* HSI down over 4% at 6-week trough, HKD weakens to 2-week low
* Chinese blue-chips fall 1.6%, Shanghai shares down 1.3%
* Beijing pushes national security law in Hong Kong
* China abandons annual GDP growth target amid headwinds
HONG KONG, May 22 (Reuters) - Hong Kong led Chinese stocks lower on Friday after Beijing moved to impose new national security legislation on the city, stoking fears of renewed protests and tensions with Washington, and as China skipped its annual growth target.
* At midday, the Shanghai Composite index was down 1.3% at 2,830.45 points, hitting a three-week low during the session. China’s blue-chip CSI300 index was down 1.6%. ** In Hong Kong, the Hang Seng Index dropped 4.6% to 23,160.11. The index hit its lowest since April 3 in the morning session and is set for its largest daily fall since March 23. Chinese H-shares listed in Hong Kong were down 3.9%. ** The smaller Shenzhen index fell 1.5% and the start-up board ChiNext Composite index was weaker by 1.9%.
** Beijing plans to impose a national security legislation to tackle secession, subversion and terrorism activities, as well as foreign interference, according to a draft of the legislation seen by Reuters.
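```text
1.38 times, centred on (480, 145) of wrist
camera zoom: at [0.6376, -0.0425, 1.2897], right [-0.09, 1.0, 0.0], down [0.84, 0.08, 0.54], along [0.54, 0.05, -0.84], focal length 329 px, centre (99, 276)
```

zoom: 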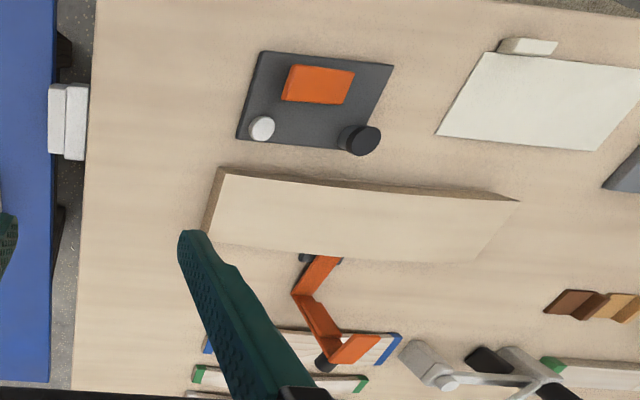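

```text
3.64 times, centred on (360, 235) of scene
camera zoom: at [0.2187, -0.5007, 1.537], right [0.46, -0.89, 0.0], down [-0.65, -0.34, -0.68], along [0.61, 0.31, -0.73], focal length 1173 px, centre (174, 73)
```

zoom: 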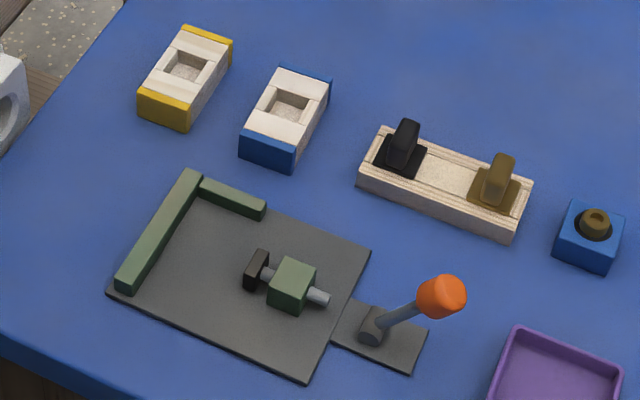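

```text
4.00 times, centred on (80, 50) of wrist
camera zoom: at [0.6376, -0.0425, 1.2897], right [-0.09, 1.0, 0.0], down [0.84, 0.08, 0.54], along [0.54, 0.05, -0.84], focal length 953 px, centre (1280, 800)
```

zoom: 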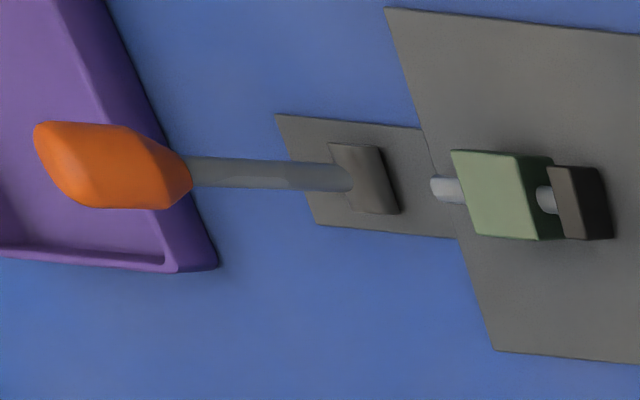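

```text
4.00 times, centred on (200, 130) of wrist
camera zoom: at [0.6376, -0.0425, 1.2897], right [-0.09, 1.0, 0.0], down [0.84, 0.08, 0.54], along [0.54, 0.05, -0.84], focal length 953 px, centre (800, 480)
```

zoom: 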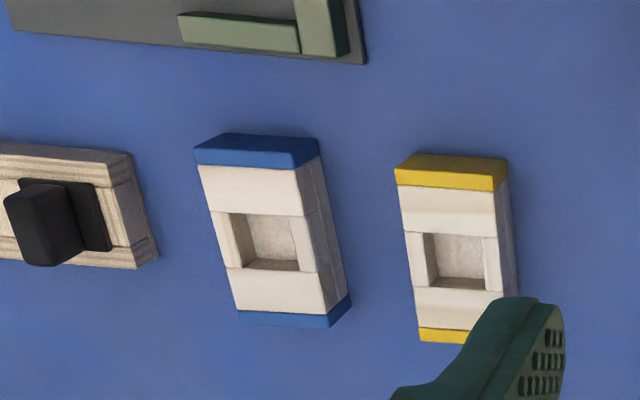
** The Hong Kong Dollar weakened to 7.7552 per U.S. dollar, weakest level since May 5, while interbank interest rates edged up across the curve. ** The Hang Seng property sub-index sank 6.6%, set for its largest daily percentage drop since late-2008. ** “The security law could re-focus the HK market’s attention on the social incidents and U.S.-China tensions,” said Kenny Ng, a strategist at brokerage Everbright Sun Hung Kai.
** Republican and Democratic U.S. senators said on Thursday they would introduce legislation to impose sanctions on Chinese officials for violating Hong Kong’s independence.
** But Khiem Do, head of Greater China Investments at Barings, said short-term traders were mostly concerned with the absence of a growth on Friday. “The market was hoping they would give some kind of number, 2% or 3%, but that wasn’t available.”
** China refrained from setting a 2020 GDP growth target and pledged to step up spending and financing to support its economy, the first time that China did not set a gross domestic product (GDP) goal since 1990 when the government started to publish such targets. ** Around the region, MSCI’s Asia ex-Japan stock index was weaker by 2.2%, while Japan’s Nikkei index was down 0.8%.